§ Your objective
Identify each line holding the string "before" and copy it.

##### Data lines #####

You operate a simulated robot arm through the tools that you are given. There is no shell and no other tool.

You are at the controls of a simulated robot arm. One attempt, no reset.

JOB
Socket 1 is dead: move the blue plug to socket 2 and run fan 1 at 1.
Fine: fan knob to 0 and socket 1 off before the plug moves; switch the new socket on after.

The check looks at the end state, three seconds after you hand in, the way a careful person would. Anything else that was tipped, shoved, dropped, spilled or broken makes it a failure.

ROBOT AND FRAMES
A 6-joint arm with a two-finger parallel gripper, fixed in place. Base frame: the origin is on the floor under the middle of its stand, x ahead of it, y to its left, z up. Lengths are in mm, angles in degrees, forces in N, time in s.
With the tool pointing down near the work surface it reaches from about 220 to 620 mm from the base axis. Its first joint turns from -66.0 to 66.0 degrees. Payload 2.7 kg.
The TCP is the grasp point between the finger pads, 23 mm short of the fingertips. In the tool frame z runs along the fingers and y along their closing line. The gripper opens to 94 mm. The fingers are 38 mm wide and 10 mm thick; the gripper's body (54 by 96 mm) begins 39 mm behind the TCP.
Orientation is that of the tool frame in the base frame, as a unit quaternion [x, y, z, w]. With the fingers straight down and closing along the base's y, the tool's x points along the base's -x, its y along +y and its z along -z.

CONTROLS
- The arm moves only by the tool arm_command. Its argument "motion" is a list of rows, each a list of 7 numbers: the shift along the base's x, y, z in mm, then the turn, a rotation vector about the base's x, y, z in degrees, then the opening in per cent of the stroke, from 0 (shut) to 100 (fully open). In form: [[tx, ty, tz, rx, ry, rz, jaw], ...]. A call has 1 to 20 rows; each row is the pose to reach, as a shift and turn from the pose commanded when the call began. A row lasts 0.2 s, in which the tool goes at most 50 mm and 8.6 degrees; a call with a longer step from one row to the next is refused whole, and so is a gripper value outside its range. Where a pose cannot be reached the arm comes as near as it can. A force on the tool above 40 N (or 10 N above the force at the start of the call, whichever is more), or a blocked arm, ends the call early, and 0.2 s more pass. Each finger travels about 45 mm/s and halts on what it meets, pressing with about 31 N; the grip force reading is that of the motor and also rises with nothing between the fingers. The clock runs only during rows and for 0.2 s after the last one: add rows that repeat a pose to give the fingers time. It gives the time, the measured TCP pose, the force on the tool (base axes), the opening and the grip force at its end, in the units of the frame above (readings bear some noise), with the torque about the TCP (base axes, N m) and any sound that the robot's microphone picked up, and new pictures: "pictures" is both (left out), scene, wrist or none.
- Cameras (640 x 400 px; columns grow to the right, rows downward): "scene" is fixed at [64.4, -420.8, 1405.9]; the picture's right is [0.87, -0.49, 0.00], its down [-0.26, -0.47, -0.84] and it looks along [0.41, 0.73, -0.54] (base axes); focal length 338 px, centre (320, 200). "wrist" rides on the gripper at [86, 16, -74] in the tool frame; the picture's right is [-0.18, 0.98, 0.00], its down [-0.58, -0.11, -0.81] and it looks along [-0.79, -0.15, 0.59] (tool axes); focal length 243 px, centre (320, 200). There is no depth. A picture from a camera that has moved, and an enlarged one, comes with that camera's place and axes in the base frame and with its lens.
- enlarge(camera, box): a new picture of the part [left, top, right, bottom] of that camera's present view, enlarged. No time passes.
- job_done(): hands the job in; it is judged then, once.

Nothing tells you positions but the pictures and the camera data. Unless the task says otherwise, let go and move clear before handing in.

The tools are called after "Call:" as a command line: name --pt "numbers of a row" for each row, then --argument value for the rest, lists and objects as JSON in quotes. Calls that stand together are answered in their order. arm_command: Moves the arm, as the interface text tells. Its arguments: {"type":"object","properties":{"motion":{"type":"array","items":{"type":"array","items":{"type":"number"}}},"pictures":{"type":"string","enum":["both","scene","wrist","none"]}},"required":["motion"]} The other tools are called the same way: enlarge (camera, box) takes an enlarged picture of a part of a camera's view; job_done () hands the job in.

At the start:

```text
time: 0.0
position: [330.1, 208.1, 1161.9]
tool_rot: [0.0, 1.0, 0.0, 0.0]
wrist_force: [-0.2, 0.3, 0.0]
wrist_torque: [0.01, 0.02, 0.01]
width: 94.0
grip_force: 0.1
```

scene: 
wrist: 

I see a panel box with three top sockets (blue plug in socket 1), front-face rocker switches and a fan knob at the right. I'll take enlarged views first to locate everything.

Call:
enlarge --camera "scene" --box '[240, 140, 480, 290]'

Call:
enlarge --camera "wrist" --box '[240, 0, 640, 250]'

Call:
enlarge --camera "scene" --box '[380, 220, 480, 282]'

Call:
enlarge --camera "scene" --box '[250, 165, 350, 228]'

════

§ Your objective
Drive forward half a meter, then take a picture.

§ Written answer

#####

§ Written answer
Fine: fan knob to 0 and socket 1 off before the plug moves; switch the new socket on after.
Nothing tells you positions but the pictures and the camera data. Unless the task says otherwise, let go and move clear before handing in.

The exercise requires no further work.